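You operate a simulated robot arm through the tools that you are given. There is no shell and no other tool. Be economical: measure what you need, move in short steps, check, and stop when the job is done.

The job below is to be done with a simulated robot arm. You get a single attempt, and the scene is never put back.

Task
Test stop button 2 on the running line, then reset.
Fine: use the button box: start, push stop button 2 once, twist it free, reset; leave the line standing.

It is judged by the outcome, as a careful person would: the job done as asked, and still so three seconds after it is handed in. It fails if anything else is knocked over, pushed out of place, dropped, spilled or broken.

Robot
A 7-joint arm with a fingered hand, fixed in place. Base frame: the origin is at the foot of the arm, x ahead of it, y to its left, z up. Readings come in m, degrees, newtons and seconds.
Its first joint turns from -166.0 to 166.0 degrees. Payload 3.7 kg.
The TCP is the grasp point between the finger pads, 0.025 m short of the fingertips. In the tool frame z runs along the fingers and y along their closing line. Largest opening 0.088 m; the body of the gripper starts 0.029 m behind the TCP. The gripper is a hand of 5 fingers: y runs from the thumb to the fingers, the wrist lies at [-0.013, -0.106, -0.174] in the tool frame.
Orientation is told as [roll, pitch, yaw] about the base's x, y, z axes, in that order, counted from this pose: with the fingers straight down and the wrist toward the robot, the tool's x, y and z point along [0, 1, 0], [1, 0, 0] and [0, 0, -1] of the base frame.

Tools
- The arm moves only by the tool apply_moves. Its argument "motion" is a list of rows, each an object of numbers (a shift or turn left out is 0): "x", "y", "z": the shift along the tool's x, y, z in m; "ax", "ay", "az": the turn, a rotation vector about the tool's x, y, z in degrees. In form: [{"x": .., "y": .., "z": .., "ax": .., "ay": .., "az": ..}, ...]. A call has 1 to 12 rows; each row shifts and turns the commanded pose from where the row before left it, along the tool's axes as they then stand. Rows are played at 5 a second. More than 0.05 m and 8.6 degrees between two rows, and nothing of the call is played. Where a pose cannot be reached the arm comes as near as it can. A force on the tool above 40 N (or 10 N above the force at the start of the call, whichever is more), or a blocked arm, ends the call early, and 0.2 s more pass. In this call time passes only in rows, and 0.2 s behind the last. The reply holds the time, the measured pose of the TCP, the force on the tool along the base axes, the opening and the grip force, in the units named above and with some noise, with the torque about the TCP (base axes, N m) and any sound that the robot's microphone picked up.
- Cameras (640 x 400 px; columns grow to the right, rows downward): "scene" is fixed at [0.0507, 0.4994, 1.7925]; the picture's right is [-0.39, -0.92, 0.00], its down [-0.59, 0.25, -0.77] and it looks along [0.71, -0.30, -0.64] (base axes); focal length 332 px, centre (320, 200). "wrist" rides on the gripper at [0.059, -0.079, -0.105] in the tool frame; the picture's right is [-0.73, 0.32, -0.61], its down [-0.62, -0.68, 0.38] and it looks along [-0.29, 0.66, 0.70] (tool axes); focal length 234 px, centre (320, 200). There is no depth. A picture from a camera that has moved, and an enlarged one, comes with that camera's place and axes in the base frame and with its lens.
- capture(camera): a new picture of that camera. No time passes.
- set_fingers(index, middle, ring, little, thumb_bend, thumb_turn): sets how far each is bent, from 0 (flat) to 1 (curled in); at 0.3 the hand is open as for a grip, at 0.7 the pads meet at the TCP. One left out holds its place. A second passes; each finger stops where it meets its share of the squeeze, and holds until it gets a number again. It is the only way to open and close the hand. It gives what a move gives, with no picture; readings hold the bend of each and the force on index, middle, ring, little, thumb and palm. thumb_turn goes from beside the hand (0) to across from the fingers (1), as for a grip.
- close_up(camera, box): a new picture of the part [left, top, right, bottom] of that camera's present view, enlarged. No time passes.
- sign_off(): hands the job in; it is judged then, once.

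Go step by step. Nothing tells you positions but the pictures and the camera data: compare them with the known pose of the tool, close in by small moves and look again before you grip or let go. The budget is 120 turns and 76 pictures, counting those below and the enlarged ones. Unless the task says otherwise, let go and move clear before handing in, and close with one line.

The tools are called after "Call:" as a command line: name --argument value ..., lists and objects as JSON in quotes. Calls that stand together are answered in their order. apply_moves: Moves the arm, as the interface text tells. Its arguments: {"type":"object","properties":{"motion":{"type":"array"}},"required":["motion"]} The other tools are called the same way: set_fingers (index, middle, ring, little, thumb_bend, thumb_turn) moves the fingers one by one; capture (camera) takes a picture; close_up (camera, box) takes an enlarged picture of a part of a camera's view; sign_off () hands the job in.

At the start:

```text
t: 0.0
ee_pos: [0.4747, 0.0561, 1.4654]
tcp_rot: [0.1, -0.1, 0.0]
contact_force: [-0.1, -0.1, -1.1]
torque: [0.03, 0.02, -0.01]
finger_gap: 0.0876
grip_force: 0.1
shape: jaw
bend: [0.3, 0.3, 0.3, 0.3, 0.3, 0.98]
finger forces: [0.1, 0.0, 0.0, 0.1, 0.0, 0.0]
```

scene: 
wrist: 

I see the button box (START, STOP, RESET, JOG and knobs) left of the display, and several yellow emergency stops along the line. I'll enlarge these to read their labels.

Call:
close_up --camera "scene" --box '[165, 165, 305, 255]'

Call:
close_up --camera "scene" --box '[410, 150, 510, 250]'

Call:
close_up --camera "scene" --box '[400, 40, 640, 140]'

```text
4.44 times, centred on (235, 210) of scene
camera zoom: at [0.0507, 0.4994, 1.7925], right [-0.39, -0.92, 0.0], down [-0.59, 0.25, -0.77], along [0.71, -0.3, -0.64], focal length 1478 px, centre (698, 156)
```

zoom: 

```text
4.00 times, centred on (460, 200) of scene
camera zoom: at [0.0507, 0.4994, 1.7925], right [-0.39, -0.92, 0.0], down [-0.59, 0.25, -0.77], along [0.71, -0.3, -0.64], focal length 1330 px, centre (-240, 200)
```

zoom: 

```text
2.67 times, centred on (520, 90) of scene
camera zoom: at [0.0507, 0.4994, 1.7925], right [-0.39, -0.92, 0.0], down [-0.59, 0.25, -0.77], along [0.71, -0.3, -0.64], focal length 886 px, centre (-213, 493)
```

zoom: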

● ● ● ● ●

### Set exercise
Repeat the data above, word for word.

### Task output
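You operate a simulated robot arm through the tools that you are given. There is no shell and no other tool. Be economical: measure what you need, move in short steps, check, and stop when the job is done.

The job below is to be done with a simulated robot arm. You get a single attempt, and the scene is never put back.

Task
Test stop button 2 on the running line, then reset.
Fine: use the button box: start, push stop button 2 once, twist it free, reset; leave the line standing.

It is judged by the outcome, as a careful person would: the job done as asked, and still so three seconds after it is handed in. It fails if anything else is knocked over, pushed out of place, dropped, spilled or broken.

Robot
A 7-joint arm with a fingered hand, fixed in place. Base frame: the origin is at the foot of the arm, x ahead of it, y to its left, z up. Readings come in m, degrees, newtons and seconds.
Its first joint turns from -166.0 to 166.0 degrees. Payload 3.7 kg.
The TCP is the grasp point between the finger pads, 0.025 m short of the fingertips. In the tool frame z runs along the fingers and y along their closing line. Largest opening 0.088 m; the body of the gripper starts 0.029 m behind the TCP. The gripper is a hand of 5 fingers: y runs from the thumb to the fingers, the wrist lies at [-0.013, -0.106, -0.174] in the tool frame.
Orientation is told as [roll, pitch, yaw] about the base's x, y, z axes, in that order, counted from this pose: with the fingers straight down and the wrist toward the robot, the tool's x, y and z point along [0, 1, 0], [1, 0, 0] and [0, 0, -1] of the base frame.

Tools
- The arm moves only by the tool apply_moves. Its argument "motion" is a list of rows, each an object of numbers (a shift or turn left out is 0): "x", "y", "z": the shift along the tool's x, y, z in m; "ax", "ay", "az": the turn, a rotation vector about the tool's x, y, z in degrees. In form: [{"x": .., "y": .., "z": .., "ax": .., "ay": .., "az": ..}, ...]. A call has 1 to 12 rows; each row shifts and turns the commanded pose from where the row before left it, along the tool's axes as they then stand. Rows are played at 5 a second. More than 0.05 m and 8.6 degrees between two rows, and nothing of the call is played. Where a pose cannot be reached the arm comes as near as it can. A force on the tool above 40 N (or 10 N above the force at the start of the call, whichever is more), or a blocked arm, ends the call early, and 0.2 s more pass. In this call time passes only in rows, and 0.2 s behind the last. The reply holds the time, the measured pose of the TCP, the force on the tool along the base axes, the opening and the grip force, in the units named above and with some noise, with the torque about the TCP (base axes, N m) and any sound that the robot's microphone picked up.
- Cameras (640 x 400 px; columns grow to the right, rows downward): "scene" is fixed at [0.0507, 0.4994, 1.7925]; the picture's right is [-0.39, -0.92, 0.00], its down [-0.59, 0.25, -0.77] and it looks along [0.71, -0.30, -0.64] (base axes); focal length 332 px, centre (320, 200). "wrist" rides on the gripper at [0.059, -0.079, -0.105] in the tool frame; the picture's right is [-0.73, 0.32, -0.61], its down [-0.62, -0.68, 0.38] and it looks along [-0.29, 0.66, 0.70] (tool axes); focal length 234 px, centre (320, 200). There is no depth. A picture from a camera that has moved, and an enlarged one, comes with that camera's place and axes in the base frame and with its lens.
- capture(camera): a new picture of that camera. No time passes.
- set_fingers(index, middle, ring, little, thumb_bend, thumb_turn): sets how far each is bent, from 0 (flat) to 1 (curled in); at 0.3 the hand is open as for a grip, at 0.7 the pads meet at the TCP. One left out holds its place. A second passes; each finger stops where it meets its share of the squeeze, and holds until it gets a number again. It is the only way to open and close the hand. It gives what a move gives, with no picture; readings hold the bend of each and the force on index, middle, ring, little, thumb and palm. thumb_turn goes from beside the hand (0) to across from the fingers (1), as for a grip.
- close_up(camera, box): a new picture of the part [left, top, right, bottom] of that camera's present view, enlarged. No time passes.
- sign_off(): hands the job in; it is judged then, once.

Go step by step. Nothing tells you positions but the pictures and the camera data: compare them with the known pose of the tool, close in by small moves and look again before you grip or let go. The budget is 120 turns and 76 pictures, counting those below and the enlarged ones. Unless the task says otherwise, let go and move clear before handing in, and close with one line.

The tools are called after "Call:" as a command line: name --argument value ..., lists and objects as JSON in quotes. Calls that stand together are answered in their order. apply_moves: Moves the arm, as the interface text tells. Its arguments: {"type":"object","properties":{"motion":{"type":"array"}},"required":["motion"]} The other tools are called the same way: set_fingers (index, middle, ring, little, thumb_bend, thumb_turn) moves the fingers one by one; capture (camera) takes a picture; close_up (camera, box) takes an enlarged picture of a part of a camera's view; sign_off () hands the job in.

At the start:

```text
t: 0.0
ee_pos: [0.4747, 0.0561, 1.4654]
tcp_rot: [0.1, -0.1, 0.0]
contact_force: [-0.1, -0.1, -1.1]
torque: [0.03, 0.02, -0.01]
finger_gap: 0.0876
grip_force: 0.1
shape: jaw
bend: [0.3, 0.3, 0.3, 0.3, 0.3, 0.98]
finger forces: [0.1, 0.0, 0.0, 0.1, 0.0, 0.0]
```

scene: 
wrist: 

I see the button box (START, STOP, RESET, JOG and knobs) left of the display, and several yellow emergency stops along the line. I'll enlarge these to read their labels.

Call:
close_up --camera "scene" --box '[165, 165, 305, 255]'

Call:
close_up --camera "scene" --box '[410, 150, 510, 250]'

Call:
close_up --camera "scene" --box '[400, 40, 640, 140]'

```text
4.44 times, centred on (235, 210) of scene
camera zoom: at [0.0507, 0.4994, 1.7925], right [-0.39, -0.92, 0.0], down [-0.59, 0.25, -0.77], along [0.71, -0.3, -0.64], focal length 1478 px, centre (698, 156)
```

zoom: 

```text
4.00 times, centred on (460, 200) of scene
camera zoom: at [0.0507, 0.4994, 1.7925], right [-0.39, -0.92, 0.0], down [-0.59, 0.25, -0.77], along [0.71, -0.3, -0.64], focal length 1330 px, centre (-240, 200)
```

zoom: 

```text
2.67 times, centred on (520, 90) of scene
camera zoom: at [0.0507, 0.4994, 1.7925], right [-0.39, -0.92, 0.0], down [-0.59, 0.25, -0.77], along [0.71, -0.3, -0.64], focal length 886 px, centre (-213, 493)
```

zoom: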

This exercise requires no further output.